Text provided →
The opinion of the court was delivered by: Carolyn K. Delaney United States Magistrate Judge
Petitioner, a federal prisoner proceeding pro se, has filed a complaint on a form provided by this court for actions under 28 U.S.C. § 2241, the federal statute for general habeas relief. He has consented to the magistrate judge's jurisdiction under 28 U.S.C. § 636(c). He alleges two claims: (1) that defendant Wilson, a correctional officer at FCI-Herlong, where petitioner is incarcerated, violated his civil rights by obstructing his access to the administrative grievance process and by threatening that she would tell other inmates he is a snitch; and (2) that defendant Marlow, also a correctional officer, essentially threatened his safety with other inmates and threatened to falsely discipline him for not cooperating with a proposal to do something petitioner thought was "illegal."
On its face, the petition alleges violations of petitioner's civil rights by federal correctional officers. Such claims must be filed under Bivens v. Six Unknown Named Agents of the Bureau of Narcotics, 403 U.S. 388 (1971), not under § 2241, because the claims concern conditions of confinement in a federal prison. The general rule is that if a federal prisoner challenges the fact or duration of his confinement, a federal court should construe the action as one sounding under § 2241; if a federal prisoner seeks damages for civil rights violations, including unconstitutional conditions of confinement, the claims are construed under Bivens. See Tucker v. Carlson, 925 F.2d 330, 332 (9th Cir. 1991). Here, the only relief requested in this petition is stated as a "note" to the court: "Please get me off this property[,] I am very scared." Pet. at 5. That is a request for injunctive relief, in the form of a transfer out of FCI-Herlong and into another federal prison. The petition thus states claims of civil rights violations, but it does not state any claim for damages.
In Christian v. Deboo, 2007 WL 470587 (E.D. Cal.), this court dismissed a § 2241 petition because "[p]petitioner... is not seeking release from custody, but rather transfer to another prison where he believes he will be safer." Deboo at *1. The court relied in part on the Seventh Circuit's opinion in Glaus v. Anderson, 408 F.3d 382 (7th Cir.2005), in which the circuit court reaffirmed "a clear distinction" that turns on the nature of the relief sought in a habeas petition:
If the prisoner is seeking what can be fairly described as a quantum change in the level of custody -- whether outright freedom, or freedom subject to the limited reporting and financial constraints of bond or parole or probation [-- ] then habeas corpus is his remedy. But if he is seeking a different program or location or environment, then he is challenging the conditions rather than the fact of his confinement and his remedy is under civil rights law, even if, as will usually be the case, the program or location or environment that he is challenging is more restrictive than the alternative he seeks.

Dataset content →
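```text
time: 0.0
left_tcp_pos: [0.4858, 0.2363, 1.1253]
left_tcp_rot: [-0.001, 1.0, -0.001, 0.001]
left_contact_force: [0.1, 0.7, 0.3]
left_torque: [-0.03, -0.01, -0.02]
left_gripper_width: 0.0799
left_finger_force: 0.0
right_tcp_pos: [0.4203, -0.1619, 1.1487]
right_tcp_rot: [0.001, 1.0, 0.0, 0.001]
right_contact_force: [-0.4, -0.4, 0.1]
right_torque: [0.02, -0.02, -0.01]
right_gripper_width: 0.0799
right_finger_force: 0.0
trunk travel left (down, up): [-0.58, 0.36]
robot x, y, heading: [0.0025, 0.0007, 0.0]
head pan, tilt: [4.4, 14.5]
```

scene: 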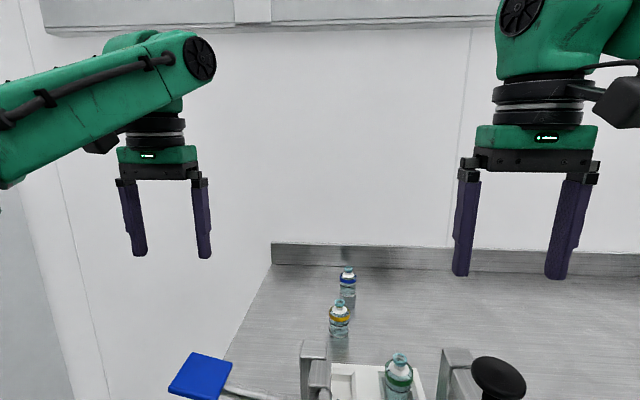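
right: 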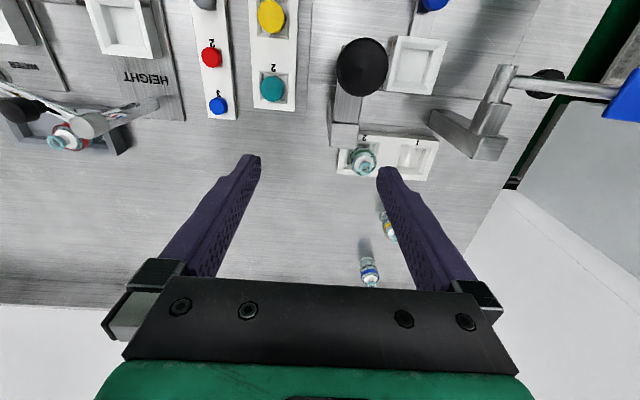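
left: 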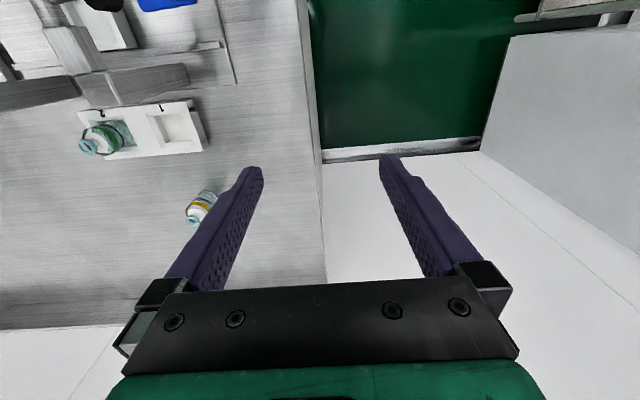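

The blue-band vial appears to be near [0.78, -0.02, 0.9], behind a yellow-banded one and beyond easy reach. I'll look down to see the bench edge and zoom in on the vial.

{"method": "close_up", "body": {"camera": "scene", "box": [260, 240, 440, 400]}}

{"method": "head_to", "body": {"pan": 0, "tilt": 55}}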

Problem details → Keep the text provided going from its last sentence.

Written answer →
Glaus, 408 F.3d at 386-87 (emphasis added) (citation omitted). This court's previous reliance on Glaus applies with equal force here. Because he seeks no "quantum change in [his] level of custody," petitioner cannot proceed under 28 U.S.C. § 2241.
The result in Deboo was dismissal, but that was not automatic: "[a] federal court has discretion to construe a mislabeled habeas corpus petition as a civil rights action and permit the action to proceed as such." Castro v. Martel, 2010 WL 4880630 at *12 (E.D. Cal.).
The main complication in proceeding immediately as though this petitioner had filed a Bivens action is the drastic difference in filing fees between habeas actions ($5.00) and civil rights actions ($350.00). Petitioner has requested leave to proceed in forma pauperis as a habeas petitioner, but the court cannot assume that in doing so he also consented to the potential, incremental withdrawal of $350.00 from his prison trust account as an in forma pauperis Bivens plaintiff. The better course is to allow him thirty days' leave in which to re-file a complaint under Bivens, if he so chooses, along with a new application for in forma pauperis status, now that he is fully apprised of the cost of proceeding in forma pauperis under Bivens.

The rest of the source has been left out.